The request: Please continue the supplied passage.

Material provided:
## start
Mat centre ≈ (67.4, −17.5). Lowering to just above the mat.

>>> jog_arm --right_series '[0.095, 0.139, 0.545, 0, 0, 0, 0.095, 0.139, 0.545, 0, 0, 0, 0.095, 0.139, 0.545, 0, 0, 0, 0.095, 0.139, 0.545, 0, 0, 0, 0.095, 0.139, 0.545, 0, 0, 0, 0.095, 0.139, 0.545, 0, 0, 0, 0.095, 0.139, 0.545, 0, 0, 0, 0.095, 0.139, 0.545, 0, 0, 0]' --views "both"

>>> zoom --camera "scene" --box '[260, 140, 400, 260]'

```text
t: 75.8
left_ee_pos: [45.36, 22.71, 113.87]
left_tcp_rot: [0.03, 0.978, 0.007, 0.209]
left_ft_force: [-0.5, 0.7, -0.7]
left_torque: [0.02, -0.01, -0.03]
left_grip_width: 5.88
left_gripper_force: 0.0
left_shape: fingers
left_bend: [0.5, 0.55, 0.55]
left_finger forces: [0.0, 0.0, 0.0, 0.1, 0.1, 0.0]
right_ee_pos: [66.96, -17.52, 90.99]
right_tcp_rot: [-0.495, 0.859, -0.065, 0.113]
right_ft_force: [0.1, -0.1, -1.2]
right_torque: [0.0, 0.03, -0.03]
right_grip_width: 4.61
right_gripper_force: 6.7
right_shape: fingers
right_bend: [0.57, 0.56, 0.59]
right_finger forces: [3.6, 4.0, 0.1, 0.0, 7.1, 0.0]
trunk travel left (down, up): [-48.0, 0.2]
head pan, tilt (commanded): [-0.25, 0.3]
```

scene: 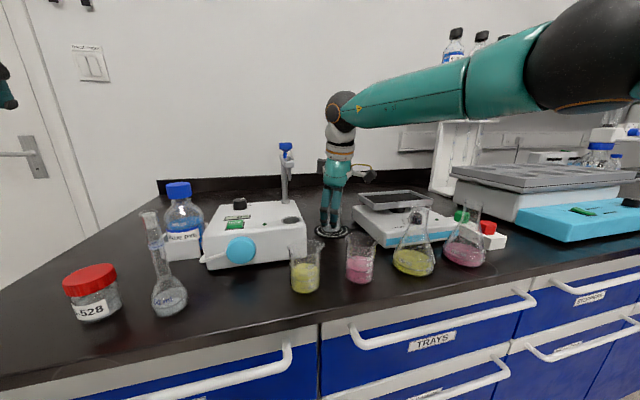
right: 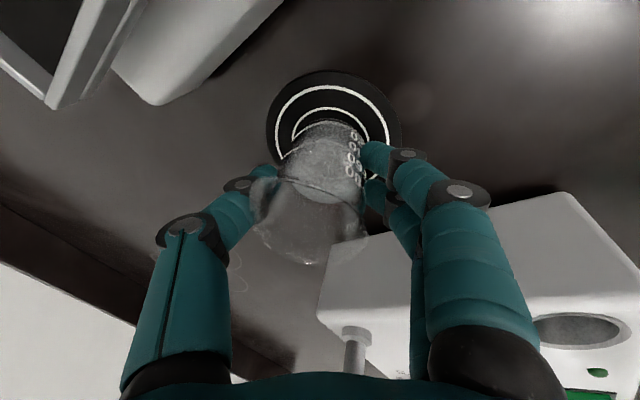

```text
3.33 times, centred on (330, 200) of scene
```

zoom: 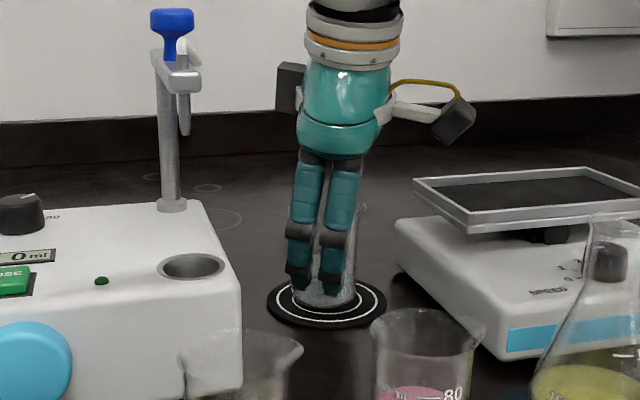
## end
Supplied passage:
## start
AN0703: Analytic 0703
Detect alterations of transmitted data via monitoring syscalls (`send`, `recv`, `write`) or middleware interception. Identify mismatched file hashes when compared at origin vs. destination. Watch for anomalous activity from processes interacting with secure transmission services (e.g., OpenSSL, scp).
Analyst context for executives and security teams
AN0703 is a Linux-focused detection analytic for spotting possible alteration of data while it is being transmitted. Its business value is integrity assurance: if files or messages can change between origin and destination, incident responders and leaders may be dealing with corrupted business records, unreliable transfer workflows, or tampering inside systems that handle secure transmission.
Executive priority
Prioritize this analytic where Linux systems move sensitive, regulated, operationally important, or recovery-critical data. Leaders should ask whether the organization can prove that transmitted files arrive unchanged, whether SOC teams have visibility into Linux process and syscall activity around transfer tools, and whether incident response playbooks include origin-versus-destination integrity checks. This is also useful evidence for compliance and resilience discussions where data integrity matters.
Technical view
Validate coverage on Linux hosts that participate in secure transfer or middleware workflows. The supplied analytic points to monitoring syscalls such as send, recv, and write; middleware interception; file-hash comparison between origin and destination; and anomalous processes interacting with secure transmission services or tools such as OpenSSL and scp. SOC teams should test whether telemetry links process identity, command context, file writes, network transmission activity, and hash results closely enough to distinguish expected transfer behavior from suspicious alteration.
## end
Answer below:
Likely telemetry
- Linux syscall telemetry for send, recv, and write activity
- Process execution and parent-child process context on Linux systems
- File hash values calculated at origin and destination
- File write and modification events around transmitted content
- Middleware or application-layer interception logs where available
Detection direction
- Confirm that Linux telemetry is collected from systems that actually originate, relay, or receive important data transfers.
- Tune for mismatched file hashes between origin and destination, while accounting for legitimate transformations such as compression, encryption wrapping, format conversion, or expected metadata changes.
- Correlate syscall activity with process identity and transfer context; syscall volume alone may be noisy on busy servers.
- Review anomalous process interactions with secure transmission tooling, especially unexpected binaries, unusual parent processes, or activity outside normal transfer workflows.
- Identify blind spots where encrypted traffic, middleware layers, or limited endpoint telemetry prevent direct observation of content integrity changes.
Mitigation priorities
- Start with integrity controls: define which transfer workflows require origin-and-destination hash validation or equivalent integrity checks.
- Harden and monitor Linux systems that handle secure transmission workflows, especially those using OpenSSL, scp, or middleware components.
- Limit who and what can modify transfer scripts, middleware, and services involved in data movement.
- Ensure logging and retention are sufficient for incident responders to reconstruct process activity, file writes, and transfer outcomes.
- Document normal transformation behavior so detection teams can separate legitimate data changes from potential tampering.
Analyst notes and limits
This object is a detection analytic, not a full ATT&CK technique entry, and no tactic or relationship context was supplied. Treat it as a coverage validation prompt for Linux data-transfer integrity rather than a complete threat scenario. Local architecture determines which transfer paths, middleware layers, and hash comparison methods are meaningful.
The official detection field is not provided, and there are no supplied relationships, mitigations, groups, software, campaigns, or procedure examples. The object supports Linux only. Any assessment of exposure, active exploitation, impact, or detection effectiveness requires local telemetry and environment evidence.
Analytic 0703
Detect alterations of transmitted data via monitoring syscalls (`send`, `recv`, `write`) or middleware interception. Identify mismatched file hashes when compared at origin vs. destination. Watch for anomalous activity from processes interacting with secure transmission services (e.g., OpenSSL, scp).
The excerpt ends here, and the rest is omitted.